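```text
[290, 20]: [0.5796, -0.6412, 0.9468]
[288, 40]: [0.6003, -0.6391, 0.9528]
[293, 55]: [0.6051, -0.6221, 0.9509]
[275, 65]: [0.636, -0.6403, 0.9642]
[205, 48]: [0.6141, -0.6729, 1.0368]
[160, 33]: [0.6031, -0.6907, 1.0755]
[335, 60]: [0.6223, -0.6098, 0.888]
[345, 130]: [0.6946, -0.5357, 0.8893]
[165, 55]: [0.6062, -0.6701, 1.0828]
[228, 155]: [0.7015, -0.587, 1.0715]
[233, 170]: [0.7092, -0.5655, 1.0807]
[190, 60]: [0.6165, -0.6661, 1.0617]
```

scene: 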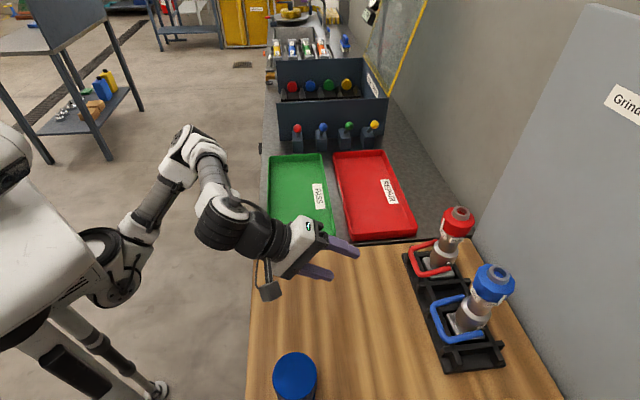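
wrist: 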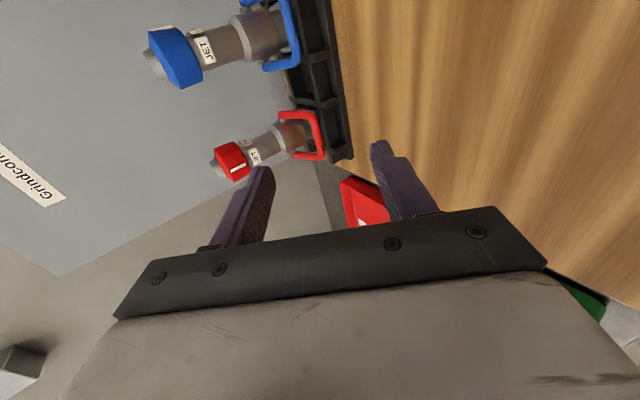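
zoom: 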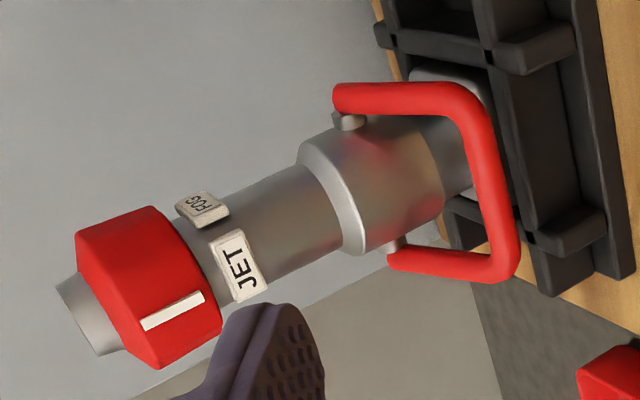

☆ ☆ ☆ ☆ ☆ ☆ ☆

**Given exercise:**
Copy the data word for word. Pictures do not go in the copy. Write them as strings in a JSON array, leaving out blank lines.

**Complete output:**
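[
  "```text",
  "[290, 20]: [0.5796, -0.6412, 0.9468]",
  "[288, 40]: [0.6003, -0.6391, 0.9528]",
  "[293, 55]: [0.6051, -0.6221, 0.9509]",
  "[275, 65]: [0.636, -0.6403, 0.9642]",
  "[205, 48]: [0.6141, -0.6729, 1.0368]",
  "[160, 33]: [0.6031, -0.6907, 1.0755]",
  "[335, 60]: [0.6223, -0.6098, 0.888]",
  "[345, 130]: [0.6946, -0.5357, 0.8893]",
  "[165, 55]: [0.6062, -0.6701, 1.0828]",
  "[228, 155]: [0.7015, -0.587, 1.0715]",
  "[233, 170]: [0.7092, -0.5655, 1.0807]",
  "[190, 60]: [0.6165, -0.6661, 1.0617]",
  "```",
  "scene: ",
  "wrist: ",
  "zoom: "
]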